Pensaba dedicar este artículo a una idea que el exlendakari Íñigo Urkullu defendió el jueves en la conferencia anual de la Fundación Catalunya Europa, en la que se entregan los premios del legado Pasqual Maragall, sobre el momento político que vivimos. “En tiempos de populismos, Cataluña y Euskadi pueden ser un ejemplo de otra forma de hacer política”, dijo ante un nutrido grupo de políticos en el auditorio de RBA. Ciertamente hay, como dijo, otra forma de hacer política alejada de la estrategia de acoso y derribo que dificulta el entendimiento en España. Pero me temo que las condiciones que nos han conducido a lo que Urkullu definió como “tiempos maniqueos”, de polarización extrema y desinformación, forman parte de un fenómeno más general, uno de esos retos globales con impacto local que nos arrastran.

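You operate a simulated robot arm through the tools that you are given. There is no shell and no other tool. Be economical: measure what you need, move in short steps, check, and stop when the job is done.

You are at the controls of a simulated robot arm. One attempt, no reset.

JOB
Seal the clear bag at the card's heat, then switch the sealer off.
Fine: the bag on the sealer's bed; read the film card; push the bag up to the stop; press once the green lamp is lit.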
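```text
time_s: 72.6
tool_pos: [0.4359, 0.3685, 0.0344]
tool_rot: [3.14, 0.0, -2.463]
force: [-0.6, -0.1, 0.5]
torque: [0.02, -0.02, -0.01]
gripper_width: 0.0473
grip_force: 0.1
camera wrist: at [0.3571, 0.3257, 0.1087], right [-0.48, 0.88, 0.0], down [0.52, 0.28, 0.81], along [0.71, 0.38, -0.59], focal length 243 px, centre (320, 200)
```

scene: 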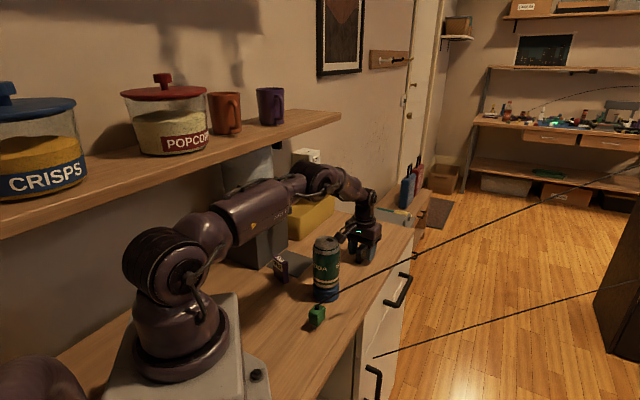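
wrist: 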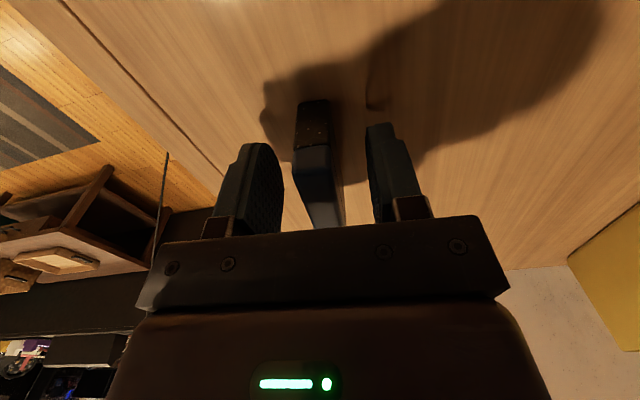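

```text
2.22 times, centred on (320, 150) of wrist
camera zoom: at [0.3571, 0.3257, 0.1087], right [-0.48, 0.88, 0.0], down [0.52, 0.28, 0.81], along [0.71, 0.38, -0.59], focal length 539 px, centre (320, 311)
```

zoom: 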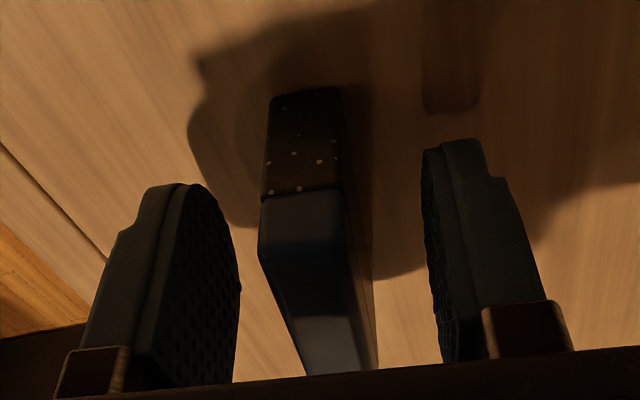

Lo ilustra una noticia que conocimos el viernes: Sam Altman, CEO de la empresa OpenAI, creadora del ChatGPT, también aportará un millón de dólares para la ceremonia de toma de posesión de Donald Trump el 20 de enero. No es un asunto menor. Uno a uno, los capitostes de las grandes tecnológicas han seguido a Elon Musk en su apoyo incondicional al magnate. Marc Zuckerberg, de Meta, y Jeff Bezos, de Amazon, ya habían donado su millón para el acto, que será emitido en directo a través de Amazon Prime. Bezos ya había impedido, once días antes de las presidenciales, que The Washington Post, publicara el pronunciamiento a favor de Kamala Harris que había preparado el consejo editorial del diario. Rompía así una tradición iniciada en 1976 y fue interpretado como un acto de “obediencia anticipada”.
Estos movimientos reflejan una alianza muy peligrosa para la democracia: la de un líder político de comportamiento iliberal, errático y personalista, y el sector tecnológico que controla los instrumentos de creación de opinión pública. Se unen así, de gusto o por la fuerza, un líder político que, como explica John Bolton, que fue secretario de Estado en su primer mandato, no busca solo lealtad, sino obediencia feudal; y una industria que opera de tal manera que cuanta más desinformación circula y más se polariza la opinión pública, más crece su cuenta de resultados. La sinergia entre estos dos poderes puede ser letal para la democracia.
Que las grandes tecnológicas se vuelquen con tanto entusiasmo en este acto tiene gran valor simbólico. En 2017, el portavoz de Trump, Sean Spider, dijo ante los periodistas que había sido la toma de posesión más multitudinaria de la historia, cosa que era falsa. Bastaba con comparar la foto con la de Barack Obama para comprobarlo. Pero cuando se interpeló a la asesora de Prensa de Trump, Kellyanne Conway, por esta falsedad, negó que hubiera mentido: “Spider se limitó a ofrecer hechos alternativos”, dijo. Inauguraba así un nuevo tiempo informativo consagrado a la posverdad, en el que no importan los hechos, sino el relato. No importa la verdad, sino la creencia. Y eso tiene consecuencias. Lo dice, con mucho descaro Richard Rorty, uno de los filósofos del posmodernismo: “La diferencia entre verdad y mentira es una cuestión de éxito, y al final, por eso mismo, de poder. En la retórica de las narrativas, alcanzará la verdad aquel que consiga imponer la suya”. Trump cuenta ahora con los mejores aliados para conseguirlo. Y eso nos afectará a todos.